| News Story
The National Association of Realtors are projecting that the median sales price of an existing home will increase in 2005 by 8.8 percent. This prediction follows an actual increase in housing prices of 8.3 percent in 2004. Yet, the Bureau of Labor Statistics, the government agency that collects data and computes the Consumer Price Index, says that housing costs rose by just 0.1 percent in May, and by only 3 percent in the last 12 months.
Since housing is the largest single expenditure for most American households, the statistics give cause for question. Why is the rapidly increasing price of housing not being reflected in the CPI? The answer lies in the way the government collects and uses the data it collects related to housing.

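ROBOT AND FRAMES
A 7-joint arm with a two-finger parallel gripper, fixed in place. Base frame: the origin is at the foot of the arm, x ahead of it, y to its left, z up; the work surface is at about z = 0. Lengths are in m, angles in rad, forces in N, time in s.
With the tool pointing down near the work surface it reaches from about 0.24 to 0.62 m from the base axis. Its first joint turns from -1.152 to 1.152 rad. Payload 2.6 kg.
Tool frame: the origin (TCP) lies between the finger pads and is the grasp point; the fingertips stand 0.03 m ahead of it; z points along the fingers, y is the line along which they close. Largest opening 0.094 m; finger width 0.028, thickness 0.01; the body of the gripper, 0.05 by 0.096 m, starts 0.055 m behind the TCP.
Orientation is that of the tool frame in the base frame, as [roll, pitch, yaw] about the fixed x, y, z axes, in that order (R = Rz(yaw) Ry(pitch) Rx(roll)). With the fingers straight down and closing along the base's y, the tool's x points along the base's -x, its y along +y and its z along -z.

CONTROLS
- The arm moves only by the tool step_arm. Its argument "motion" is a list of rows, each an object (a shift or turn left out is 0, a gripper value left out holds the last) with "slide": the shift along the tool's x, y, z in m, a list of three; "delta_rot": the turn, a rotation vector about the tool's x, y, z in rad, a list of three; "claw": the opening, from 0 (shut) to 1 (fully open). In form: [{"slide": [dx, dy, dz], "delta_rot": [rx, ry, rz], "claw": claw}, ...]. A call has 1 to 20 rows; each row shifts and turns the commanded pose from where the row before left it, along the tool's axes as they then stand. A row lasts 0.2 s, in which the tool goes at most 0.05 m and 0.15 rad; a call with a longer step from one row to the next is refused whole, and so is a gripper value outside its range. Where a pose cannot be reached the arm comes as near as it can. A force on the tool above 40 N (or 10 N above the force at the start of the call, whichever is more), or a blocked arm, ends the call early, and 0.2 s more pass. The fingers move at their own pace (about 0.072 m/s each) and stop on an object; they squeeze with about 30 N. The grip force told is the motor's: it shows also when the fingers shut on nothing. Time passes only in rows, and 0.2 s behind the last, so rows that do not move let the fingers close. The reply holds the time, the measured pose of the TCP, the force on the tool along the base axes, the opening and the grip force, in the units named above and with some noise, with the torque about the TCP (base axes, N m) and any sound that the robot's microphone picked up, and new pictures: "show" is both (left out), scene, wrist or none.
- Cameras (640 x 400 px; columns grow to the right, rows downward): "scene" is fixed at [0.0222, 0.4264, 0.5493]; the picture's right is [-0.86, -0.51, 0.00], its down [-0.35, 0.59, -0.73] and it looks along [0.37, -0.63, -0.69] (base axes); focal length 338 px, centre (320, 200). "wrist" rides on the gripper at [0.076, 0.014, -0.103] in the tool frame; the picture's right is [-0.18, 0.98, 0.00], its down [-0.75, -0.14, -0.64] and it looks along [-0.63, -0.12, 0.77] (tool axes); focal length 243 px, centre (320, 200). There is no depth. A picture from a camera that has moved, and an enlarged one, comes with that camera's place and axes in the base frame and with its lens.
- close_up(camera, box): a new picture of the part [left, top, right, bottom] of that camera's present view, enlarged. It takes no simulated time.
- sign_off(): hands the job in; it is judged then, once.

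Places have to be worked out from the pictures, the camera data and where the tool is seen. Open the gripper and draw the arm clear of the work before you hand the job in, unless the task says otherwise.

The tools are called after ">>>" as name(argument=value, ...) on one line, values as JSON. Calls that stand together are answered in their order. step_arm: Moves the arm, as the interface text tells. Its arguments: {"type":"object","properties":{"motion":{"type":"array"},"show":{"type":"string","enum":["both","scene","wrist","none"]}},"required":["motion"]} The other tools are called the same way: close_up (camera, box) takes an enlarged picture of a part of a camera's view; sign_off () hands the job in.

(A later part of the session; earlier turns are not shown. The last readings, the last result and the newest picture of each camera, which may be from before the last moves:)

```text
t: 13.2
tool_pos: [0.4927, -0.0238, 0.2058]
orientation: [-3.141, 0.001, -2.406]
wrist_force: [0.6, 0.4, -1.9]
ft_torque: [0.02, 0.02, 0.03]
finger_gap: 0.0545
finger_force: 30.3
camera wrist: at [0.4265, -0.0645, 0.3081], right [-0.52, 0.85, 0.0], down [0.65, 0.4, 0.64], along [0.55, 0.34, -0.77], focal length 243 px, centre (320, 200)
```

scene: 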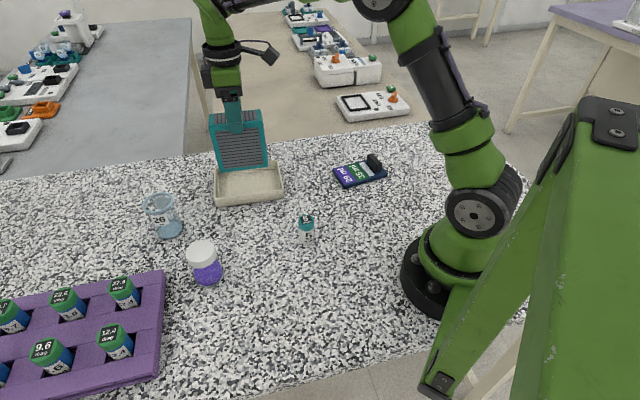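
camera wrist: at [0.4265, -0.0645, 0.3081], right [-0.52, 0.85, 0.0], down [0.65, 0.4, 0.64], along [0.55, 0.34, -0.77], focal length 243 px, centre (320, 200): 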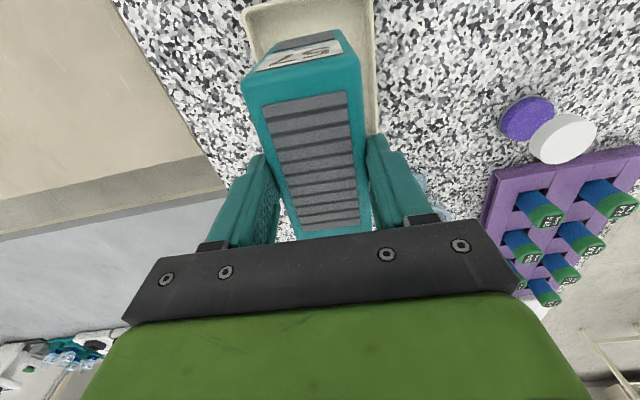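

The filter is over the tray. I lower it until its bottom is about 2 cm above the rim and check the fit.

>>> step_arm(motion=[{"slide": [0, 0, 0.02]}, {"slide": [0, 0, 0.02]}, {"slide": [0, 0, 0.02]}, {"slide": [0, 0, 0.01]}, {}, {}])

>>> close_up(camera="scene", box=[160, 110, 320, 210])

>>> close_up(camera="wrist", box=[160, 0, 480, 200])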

Until 1983, the BLS measured housing inflation by collecting data on what it cost to buy and own homes, considering factors like house prices, mortgage interest costs, and property taxes. The problem was, that these data could show big bounces from month to month, producing an erratic measure of housing inflation. Since homes are somewhat of a hybrid of a consumable good and an investment good, the bureau wanted to "separate out the investment component from the consumption component" of the housing market, said Patrick C. Jackman, an economist at the BLS.
The BLS decided to track a measure that represents only the consumption of housing, and the measuring stick they use is rent. Rents have much to recommend themselves as a long-term measure of inflation. Rents don't rise and fall significantly form month to month, and they are considered a good proxy for housing prices because over time they correlate very closely to home prices.
"It's important to separate the decision that people make about housing as an investment and housing as a consumption of services," said Ted Wieseman, an economist at Morgan Stanley. The bureau is trying to measure consumer price inflation, not asset price inflation.
So, for the past 22 years the BLS has measured housing inflation in an indirect way. The bureau collects information from thousands of Americans about how much they pay for rent. Then they ask homeowners how much they would have to pay to rent the house in which they live. This data, part of the bureau's Consumer Expenditure Survey, is then statistically converted to part of the Consumer Price Index. The housing component is by far the largest, constituting about 23.2 percent of the CPI. The next largest is transportation at 17.4 percent, and then food at 14.3 percent.
So even though the hot housing market is causing home buyers to spend more of their income for the same amount of housing, the comparatively soft rental market is holding down inflation as measured by the Consumer Price Index.